▸ **Required task**
Take every line where the string "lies" appears and copy it.

▸ **Provided material**
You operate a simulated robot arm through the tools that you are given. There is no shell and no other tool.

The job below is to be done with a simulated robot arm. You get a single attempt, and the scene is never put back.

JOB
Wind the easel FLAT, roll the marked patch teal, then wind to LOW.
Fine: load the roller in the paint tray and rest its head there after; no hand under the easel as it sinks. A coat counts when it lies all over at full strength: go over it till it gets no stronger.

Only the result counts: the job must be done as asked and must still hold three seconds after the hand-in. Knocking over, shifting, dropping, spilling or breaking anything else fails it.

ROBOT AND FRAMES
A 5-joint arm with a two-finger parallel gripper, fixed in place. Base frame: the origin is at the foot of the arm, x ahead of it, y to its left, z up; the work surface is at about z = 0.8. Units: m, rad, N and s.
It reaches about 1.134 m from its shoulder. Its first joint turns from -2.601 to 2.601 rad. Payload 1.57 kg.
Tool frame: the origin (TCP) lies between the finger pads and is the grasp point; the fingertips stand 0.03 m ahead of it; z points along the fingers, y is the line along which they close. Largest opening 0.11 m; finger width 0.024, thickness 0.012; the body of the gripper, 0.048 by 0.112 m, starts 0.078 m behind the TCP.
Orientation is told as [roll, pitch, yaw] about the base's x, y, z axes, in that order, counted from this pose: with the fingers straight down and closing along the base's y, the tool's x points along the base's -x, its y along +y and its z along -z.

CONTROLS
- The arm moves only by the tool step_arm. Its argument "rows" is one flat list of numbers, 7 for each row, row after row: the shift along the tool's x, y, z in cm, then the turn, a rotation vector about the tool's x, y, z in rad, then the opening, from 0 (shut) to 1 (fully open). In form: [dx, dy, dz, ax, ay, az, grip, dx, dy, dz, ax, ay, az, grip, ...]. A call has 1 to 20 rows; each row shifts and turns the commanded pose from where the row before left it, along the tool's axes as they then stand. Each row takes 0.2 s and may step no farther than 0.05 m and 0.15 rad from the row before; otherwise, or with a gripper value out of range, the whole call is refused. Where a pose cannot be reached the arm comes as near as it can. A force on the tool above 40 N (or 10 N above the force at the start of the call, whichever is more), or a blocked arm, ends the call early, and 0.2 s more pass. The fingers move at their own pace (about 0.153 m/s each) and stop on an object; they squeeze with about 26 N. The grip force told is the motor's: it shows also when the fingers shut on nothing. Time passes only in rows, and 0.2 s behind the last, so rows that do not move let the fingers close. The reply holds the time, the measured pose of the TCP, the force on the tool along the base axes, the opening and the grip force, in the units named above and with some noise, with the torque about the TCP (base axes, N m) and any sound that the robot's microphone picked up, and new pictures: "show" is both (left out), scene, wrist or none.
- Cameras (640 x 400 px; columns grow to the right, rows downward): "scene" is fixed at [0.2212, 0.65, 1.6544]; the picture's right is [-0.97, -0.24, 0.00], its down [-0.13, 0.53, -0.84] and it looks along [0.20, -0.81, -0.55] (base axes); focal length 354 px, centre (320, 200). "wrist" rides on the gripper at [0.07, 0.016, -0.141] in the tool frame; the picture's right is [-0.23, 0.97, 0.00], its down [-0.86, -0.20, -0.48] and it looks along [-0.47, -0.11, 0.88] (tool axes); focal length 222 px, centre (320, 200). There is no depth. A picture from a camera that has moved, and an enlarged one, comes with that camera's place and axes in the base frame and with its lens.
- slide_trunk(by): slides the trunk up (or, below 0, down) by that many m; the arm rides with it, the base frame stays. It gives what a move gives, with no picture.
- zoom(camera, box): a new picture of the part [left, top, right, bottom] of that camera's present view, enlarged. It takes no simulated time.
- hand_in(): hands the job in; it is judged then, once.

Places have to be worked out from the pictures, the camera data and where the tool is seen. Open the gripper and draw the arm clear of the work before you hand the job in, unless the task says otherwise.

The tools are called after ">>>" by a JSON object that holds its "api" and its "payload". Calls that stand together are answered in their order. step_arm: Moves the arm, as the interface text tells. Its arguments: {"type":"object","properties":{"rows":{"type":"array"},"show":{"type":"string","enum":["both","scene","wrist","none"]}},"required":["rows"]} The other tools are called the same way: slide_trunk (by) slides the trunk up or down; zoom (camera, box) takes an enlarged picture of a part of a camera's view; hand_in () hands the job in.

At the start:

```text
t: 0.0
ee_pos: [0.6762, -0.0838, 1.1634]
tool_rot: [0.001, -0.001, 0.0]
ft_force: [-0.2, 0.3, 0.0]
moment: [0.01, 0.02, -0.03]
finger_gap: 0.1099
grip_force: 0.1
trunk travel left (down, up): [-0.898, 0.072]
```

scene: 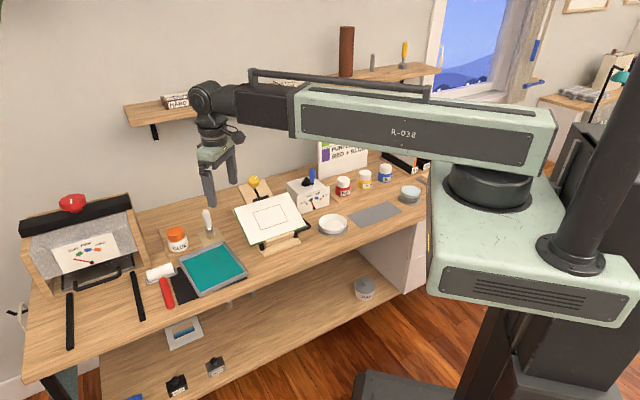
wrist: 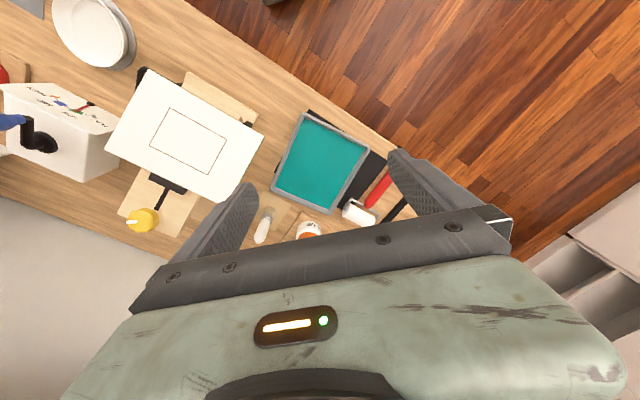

▸ **Solution for this task**
Fine: load the roller in the paint tray and rest its head there after; no hand under the easel as it sinks. A coat counts when it lies all over at full strength: go over it till it gets no stronger.
Tool frame: the origin (TCP) lies between the finger pads and is the grasp point; the fingertips stand 0.03 m ahead of it; z points along the fingers, y is the line along which they close. Largest opening 0.11 m; finger width 0.024, thickness 0.012; the body of the gripper, 0.048 by 0.112 m, starts 0.078 m behind the TCP.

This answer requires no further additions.